Open to the public—no registration required. Light refreshments and cash bar available.
Wednesday, May 7, 2025
6—8 pm
Public Reception
The Image Centre
33 Gould St. Toronto
Artist Talk: Clara Gutsche
Join renowned photographer Clara Gutsche for an insightful artist talk exploring her decades-long career. From urban landscapes to intimate portraits, Gutsche’s work captures traces of human presence in built environments and private spaces. Hear firsthand about her creative process, influences, and evolving approach to documentary and staged photography. Registration required.
Scotiabank Photography Award: Clara Gutsche is on view at the IMC through August 2 at The Image Centre.
Artist Bio
Clara Gutsche (Canadian, b. American, 1949) studied visual arts at Concordia University, Montreal (MFA, 1986). A co-founder of the artist-run centre Powerhouse Gallery/La Centrale in Montreal (1973), she has also been an educator, teaching photography at Champlain College, Saint-Lambert and Concordia University. In the 1980s, along with her husband and frequent collaborator David Miller, she was awarded two major commissions from the Canadian Centre for Architecture (CCA), documenting the Lachine Canal and the construction of the CCA’s museum building.

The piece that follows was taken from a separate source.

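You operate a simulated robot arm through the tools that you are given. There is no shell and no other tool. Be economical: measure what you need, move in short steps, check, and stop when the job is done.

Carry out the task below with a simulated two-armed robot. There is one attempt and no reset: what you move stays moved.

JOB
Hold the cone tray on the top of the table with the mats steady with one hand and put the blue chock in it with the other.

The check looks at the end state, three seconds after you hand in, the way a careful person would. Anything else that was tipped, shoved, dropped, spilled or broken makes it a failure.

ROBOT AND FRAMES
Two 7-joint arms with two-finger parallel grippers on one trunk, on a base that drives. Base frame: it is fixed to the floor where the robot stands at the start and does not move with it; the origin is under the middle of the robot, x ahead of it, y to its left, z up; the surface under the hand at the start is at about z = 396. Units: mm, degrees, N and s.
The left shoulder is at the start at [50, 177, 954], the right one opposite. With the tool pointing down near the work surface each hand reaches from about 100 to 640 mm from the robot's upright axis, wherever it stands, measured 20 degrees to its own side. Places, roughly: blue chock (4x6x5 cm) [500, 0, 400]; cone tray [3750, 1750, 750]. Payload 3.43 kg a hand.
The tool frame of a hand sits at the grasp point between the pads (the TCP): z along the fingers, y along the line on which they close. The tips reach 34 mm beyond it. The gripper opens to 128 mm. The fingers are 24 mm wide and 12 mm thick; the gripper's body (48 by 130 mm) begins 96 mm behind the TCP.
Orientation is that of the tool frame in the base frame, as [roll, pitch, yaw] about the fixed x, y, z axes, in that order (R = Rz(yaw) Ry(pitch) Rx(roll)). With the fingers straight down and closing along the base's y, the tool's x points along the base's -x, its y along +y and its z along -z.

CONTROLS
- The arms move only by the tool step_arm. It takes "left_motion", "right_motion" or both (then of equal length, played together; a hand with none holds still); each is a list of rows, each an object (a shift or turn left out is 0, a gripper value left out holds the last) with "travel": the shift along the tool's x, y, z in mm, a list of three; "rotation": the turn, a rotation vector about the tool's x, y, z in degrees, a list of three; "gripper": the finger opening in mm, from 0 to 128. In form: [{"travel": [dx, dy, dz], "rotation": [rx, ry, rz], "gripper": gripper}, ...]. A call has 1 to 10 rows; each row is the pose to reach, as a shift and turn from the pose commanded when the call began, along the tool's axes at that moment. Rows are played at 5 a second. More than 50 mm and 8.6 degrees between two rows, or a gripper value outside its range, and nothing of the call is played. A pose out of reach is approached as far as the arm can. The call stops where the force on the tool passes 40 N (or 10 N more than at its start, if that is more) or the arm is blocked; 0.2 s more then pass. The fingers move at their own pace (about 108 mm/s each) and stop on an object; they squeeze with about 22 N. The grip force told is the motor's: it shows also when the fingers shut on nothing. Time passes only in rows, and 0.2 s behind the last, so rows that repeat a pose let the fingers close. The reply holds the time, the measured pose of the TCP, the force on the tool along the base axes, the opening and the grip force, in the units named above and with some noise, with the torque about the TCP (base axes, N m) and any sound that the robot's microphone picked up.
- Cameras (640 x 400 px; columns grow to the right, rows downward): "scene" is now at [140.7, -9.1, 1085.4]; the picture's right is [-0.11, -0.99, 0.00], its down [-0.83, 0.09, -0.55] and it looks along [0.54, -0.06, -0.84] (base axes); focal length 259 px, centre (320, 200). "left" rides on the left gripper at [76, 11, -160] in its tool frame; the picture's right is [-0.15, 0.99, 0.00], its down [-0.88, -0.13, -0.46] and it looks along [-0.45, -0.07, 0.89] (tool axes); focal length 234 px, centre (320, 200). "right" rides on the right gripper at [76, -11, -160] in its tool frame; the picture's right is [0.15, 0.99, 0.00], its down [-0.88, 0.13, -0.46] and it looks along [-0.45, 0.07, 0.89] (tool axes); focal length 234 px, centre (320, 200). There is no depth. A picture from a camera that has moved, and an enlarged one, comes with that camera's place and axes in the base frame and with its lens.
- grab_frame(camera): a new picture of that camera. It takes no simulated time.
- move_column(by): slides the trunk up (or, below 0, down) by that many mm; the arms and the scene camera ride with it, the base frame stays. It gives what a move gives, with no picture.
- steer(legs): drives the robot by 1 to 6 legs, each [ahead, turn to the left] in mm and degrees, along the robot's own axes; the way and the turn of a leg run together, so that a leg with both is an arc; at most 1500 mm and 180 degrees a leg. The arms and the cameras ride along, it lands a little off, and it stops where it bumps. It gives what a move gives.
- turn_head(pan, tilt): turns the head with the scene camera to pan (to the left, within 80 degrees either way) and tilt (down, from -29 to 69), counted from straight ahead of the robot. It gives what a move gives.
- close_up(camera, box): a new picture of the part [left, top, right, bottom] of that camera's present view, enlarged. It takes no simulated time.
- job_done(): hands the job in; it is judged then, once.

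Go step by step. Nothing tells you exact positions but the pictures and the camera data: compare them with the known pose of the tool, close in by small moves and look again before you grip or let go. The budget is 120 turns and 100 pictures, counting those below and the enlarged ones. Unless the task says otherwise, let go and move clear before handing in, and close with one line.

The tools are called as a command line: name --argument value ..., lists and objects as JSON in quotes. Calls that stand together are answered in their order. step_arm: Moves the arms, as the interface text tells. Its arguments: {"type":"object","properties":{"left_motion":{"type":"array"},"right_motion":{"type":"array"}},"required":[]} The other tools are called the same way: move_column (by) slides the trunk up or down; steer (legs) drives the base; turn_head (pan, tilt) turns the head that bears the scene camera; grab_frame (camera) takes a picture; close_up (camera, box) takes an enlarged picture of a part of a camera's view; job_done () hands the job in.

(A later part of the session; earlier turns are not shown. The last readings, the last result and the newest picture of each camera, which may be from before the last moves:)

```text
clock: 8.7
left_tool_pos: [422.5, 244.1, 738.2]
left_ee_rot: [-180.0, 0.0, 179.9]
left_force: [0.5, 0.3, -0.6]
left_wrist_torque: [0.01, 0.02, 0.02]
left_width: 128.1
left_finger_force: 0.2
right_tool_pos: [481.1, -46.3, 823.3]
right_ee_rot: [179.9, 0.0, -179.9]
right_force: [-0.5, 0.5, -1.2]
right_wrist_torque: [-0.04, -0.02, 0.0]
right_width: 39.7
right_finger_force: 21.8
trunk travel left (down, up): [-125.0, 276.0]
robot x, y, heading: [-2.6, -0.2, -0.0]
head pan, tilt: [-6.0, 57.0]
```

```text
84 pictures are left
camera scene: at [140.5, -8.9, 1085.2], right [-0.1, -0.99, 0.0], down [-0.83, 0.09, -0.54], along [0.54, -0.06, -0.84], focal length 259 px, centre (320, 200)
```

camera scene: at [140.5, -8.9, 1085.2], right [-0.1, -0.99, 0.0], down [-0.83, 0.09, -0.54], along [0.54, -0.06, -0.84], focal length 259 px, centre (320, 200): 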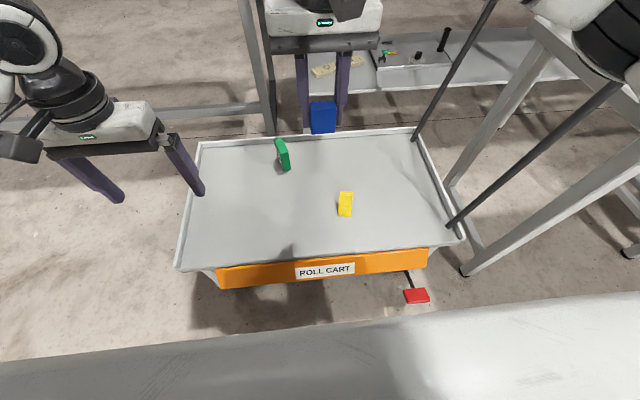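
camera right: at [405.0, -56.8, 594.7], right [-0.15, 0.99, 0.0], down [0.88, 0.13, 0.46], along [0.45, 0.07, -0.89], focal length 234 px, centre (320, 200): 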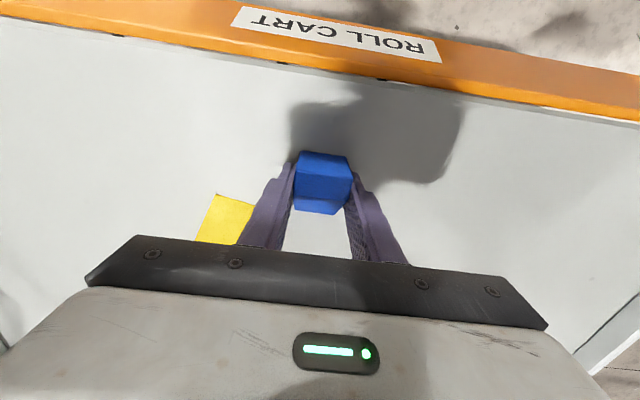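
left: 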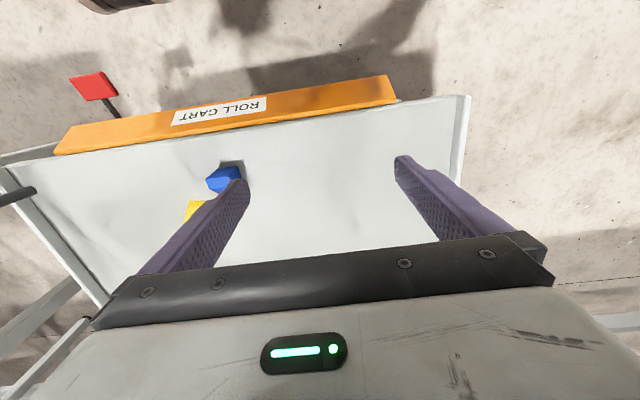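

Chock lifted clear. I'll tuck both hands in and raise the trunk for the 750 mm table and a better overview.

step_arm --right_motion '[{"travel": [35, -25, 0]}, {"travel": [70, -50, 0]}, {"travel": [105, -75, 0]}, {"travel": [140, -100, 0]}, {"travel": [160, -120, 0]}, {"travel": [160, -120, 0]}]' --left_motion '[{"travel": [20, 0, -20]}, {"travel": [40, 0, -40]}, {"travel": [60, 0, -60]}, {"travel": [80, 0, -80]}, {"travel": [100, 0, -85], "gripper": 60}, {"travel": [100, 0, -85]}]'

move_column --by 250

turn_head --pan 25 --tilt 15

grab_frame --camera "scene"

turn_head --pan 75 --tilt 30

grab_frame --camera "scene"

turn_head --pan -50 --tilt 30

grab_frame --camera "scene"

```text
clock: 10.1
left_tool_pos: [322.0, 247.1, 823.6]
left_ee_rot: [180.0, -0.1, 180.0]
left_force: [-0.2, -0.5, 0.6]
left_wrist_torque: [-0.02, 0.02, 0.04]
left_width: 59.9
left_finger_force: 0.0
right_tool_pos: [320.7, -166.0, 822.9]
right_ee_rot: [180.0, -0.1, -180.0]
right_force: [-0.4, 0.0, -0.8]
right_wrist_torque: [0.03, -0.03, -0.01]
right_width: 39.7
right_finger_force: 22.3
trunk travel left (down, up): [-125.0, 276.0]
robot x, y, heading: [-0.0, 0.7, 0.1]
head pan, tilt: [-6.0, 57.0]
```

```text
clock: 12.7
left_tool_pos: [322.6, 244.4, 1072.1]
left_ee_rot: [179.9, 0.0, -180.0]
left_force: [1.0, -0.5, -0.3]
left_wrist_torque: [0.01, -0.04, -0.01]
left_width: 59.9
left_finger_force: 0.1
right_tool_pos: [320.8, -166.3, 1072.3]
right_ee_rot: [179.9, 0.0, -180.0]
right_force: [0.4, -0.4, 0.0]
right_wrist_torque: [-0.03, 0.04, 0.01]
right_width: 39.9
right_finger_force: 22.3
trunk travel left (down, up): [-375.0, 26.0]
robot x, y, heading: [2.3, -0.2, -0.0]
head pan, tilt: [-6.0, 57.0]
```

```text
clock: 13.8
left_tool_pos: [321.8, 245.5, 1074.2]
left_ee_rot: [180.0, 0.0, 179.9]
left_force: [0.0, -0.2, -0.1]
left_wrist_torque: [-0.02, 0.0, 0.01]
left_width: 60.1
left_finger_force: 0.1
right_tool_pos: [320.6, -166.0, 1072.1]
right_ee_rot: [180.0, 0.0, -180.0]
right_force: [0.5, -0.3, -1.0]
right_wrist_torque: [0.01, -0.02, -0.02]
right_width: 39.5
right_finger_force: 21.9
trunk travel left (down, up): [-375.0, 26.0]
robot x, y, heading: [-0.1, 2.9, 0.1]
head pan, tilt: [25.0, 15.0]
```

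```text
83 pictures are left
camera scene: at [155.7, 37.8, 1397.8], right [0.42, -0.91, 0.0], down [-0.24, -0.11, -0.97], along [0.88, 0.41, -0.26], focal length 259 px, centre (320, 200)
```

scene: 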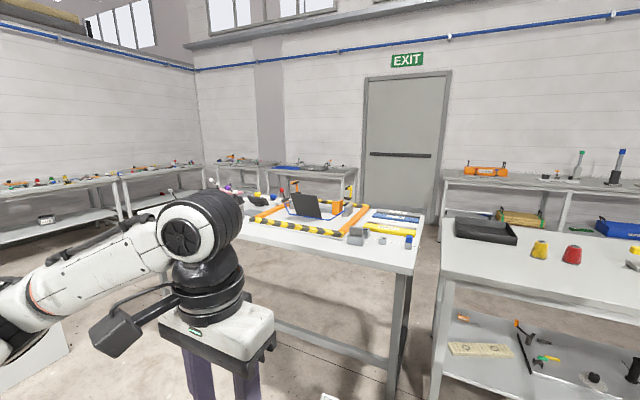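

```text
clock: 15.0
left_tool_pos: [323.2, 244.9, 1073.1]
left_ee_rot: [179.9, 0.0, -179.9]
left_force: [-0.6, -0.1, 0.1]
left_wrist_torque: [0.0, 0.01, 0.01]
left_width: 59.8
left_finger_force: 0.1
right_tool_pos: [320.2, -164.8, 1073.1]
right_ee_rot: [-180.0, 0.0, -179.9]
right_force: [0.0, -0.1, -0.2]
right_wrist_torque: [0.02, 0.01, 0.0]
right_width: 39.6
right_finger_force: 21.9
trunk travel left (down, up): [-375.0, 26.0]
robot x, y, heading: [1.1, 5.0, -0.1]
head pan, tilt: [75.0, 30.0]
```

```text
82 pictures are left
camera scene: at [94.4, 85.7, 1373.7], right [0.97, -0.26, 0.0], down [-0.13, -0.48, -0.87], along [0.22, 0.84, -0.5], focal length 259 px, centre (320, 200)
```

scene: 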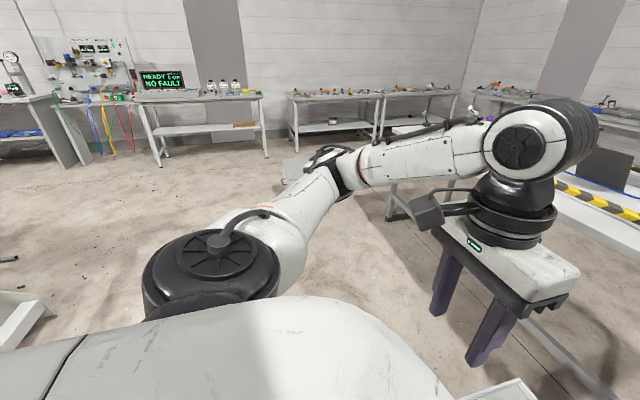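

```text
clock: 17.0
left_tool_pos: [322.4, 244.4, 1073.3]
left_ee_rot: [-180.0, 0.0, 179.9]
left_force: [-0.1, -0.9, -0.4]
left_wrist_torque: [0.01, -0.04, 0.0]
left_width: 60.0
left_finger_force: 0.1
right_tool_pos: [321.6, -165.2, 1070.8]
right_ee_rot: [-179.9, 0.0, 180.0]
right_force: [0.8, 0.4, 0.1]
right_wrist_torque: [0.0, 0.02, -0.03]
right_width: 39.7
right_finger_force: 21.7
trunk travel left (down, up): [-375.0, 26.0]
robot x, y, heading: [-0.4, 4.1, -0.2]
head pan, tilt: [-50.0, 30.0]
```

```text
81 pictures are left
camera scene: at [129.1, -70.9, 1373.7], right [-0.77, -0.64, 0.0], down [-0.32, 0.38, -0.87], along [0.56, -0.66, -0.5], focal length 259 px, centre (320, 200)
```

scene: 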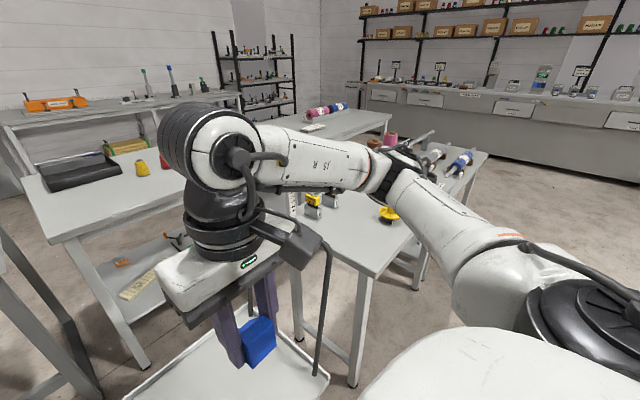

Gutsche’s photographs have been presented in solo and group exhibitions at Optica, Montreal; VU, Quebec City; Château d’Eau, Toulouse, France; Musée de la photographie, Charleroi, Belgium; the Center for Creative Photography, Tucson, Arizona; and the Musée d’art de Joliette, Quebec. Her work can be found in the collections of The Image Centre; the Montreal Museum of Fine Arts; the Canadian Centre for Architecture, Montreal; the National Gallery of Canada, Ottawa; and the Museum of Fine Arts, Houston, Texas; Musée de la photographie, Charleroi, Belgium; and the Center for Creative Photography, Tucson, Arizona. In 1997 she was the recipient of the Canada Council for the Arts Duke and Duchess of York Prize in Photography.
Wednesday, May 8, 2025
7 p.m.
Artist Talk
Register here.
IMA 307
Enter via The Image Centre
33 Gould St.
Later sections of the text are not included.